- Data extract:
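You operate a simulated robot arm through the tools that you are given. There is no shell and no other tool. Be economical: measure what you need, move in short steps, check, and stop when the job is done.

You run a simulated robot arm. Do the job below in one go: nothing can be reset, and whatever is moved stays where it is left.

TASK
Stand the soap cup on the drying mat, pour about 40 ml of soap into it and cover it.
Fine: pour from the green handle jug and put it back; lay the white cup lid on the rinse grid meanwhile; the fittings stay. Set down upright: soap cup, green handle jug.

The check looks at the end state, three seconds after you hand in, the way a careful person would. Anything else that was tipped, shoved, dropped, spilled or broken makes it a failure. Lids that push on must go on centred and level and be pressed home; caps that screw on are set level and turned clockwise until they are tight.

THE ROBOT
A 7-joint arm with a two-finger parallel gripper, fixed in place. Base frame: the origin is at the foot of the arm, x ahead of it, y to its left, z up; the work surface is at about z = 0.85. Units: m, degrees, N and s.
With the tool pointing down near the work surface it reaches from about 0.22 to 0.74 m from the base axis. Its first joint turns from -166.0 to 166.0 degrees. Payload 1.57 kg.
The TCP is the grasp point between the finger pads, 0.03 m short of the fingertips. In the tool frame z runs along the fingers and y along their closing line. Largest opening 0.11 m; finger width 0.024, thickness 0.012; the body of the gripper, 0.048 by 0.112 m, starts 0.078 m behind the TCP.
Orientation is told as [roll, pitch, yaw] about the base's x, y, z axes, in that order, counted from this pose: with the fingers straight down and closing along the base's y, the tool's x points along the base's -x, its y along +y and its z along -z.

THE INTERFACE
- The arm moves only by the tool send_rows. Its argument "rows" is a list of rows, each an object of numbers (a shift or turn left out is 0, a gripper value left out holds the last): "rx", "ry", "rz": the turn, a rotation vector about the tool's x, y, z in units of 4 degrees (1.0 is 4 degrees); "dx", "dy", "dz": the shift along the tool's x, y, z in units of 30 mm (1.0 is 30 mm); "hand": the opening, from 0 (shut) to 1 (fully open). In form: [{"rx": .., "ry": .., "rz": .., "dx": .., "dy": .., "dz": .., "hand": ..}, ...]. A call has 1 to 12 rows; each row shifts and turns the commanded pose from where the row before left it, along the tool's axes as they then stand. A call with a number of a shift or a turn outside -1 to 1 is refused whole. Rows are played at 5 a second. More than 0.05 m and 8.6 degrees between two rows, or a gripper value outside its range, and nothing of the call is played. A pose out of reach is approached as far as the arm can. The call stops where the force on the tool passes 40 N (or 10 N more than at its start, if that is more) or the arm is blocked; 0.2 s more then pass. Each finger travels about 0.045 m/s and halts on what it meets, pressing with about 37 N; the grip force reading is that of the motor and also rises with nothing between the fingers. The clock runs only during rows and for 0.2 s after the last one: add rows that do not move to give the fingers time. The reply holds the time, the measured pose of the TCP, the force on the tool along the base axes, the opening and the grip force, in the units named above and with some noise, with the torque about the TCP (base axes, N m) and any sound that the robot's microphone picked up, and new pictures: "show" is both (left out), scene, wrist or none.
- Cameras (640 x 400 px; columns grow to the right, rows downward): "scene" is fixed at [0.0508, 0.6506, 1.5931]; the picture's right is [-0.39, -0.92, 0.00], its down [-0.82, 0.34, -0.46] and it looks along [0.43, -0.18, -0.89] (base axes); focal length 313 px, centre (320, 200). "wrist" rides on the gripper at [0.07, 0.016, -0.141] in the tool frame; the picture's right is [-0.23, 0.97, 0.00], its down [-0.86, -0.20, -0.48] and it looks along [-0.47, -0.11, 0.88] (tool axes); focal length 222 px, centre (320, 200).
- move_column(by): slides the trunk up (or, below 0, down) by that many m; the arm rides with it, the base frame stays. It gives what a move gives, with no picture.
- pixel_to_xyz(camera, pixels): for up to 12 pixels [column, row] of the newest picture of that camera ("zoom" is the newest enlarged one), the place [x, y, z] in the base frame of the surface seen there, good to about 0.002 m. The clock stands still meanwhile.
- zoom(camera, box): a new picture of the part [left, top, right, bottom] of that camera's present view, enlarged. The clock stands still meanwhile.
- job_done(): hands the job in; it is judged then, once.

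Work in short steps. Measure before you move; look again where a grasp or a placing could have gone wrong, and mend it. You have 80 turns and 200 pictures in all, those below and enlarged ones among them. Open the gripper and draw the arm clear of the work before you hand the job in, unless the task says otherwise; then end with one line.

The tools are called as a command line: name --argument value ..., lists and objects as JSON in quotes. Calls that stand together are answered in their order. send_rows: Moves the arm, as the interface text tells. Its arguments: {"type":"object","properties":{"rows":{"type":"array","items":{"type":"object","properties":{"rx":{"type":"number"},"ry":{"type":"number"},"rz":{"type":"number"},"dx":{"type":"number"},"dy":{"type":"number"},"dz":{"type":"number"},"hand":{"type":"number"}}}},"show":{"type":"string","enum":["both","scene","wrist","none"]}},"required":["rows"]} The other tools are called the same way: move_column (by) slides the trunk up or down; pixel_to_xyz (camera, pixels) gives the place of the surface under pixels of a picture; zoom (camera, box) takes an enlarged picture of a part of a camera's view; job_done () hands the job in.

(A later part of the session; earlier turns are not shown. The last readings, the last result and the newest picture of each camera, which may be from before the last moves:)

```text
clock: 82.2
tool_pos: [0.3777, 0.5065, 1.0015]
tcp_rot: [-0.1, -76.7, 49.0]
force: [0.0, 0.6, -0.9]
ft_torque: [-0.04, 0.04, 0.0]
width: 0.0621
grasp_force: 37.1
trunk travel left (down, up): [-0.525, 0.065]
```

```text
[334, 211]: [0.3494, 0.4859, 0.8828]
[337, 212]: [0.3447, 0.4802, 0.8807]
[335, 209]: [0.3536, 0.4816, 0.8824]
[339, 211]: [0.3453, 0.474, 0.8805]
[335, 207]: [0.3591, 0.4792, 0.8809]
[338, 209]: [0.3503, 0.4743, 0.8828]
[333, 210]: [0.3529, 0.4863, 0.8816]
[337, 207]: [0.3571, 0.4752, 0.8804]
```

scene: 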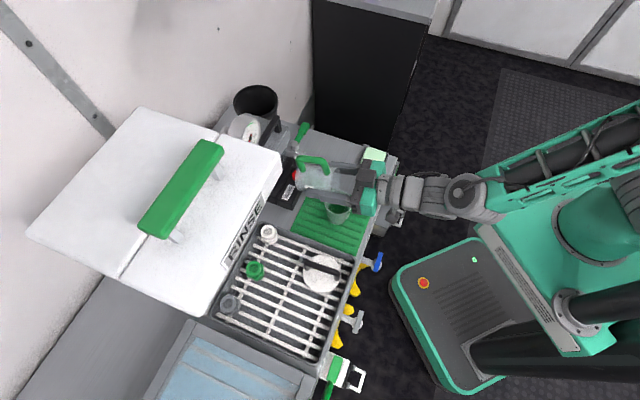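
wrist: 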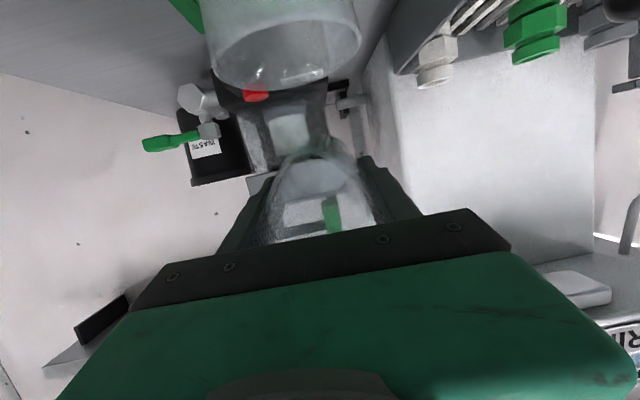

- Directions for this task: List the lines that contain the word "still".

- Answer for the task:
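- pixel_to_xyz(camera, pixels): for up to 12 pixels [column, row] of the newest picture of that camera ("zoom" is the newest enlarged one), the place [x, y, z] in the base frame of the surface seen there, good to about 0.002 m. The clock stands still meanwhile.
- zoom(camera, box): a new picture of the part [left, top, right, bottom] of that camera's present view, enlarged. The clock stands still meanwhile.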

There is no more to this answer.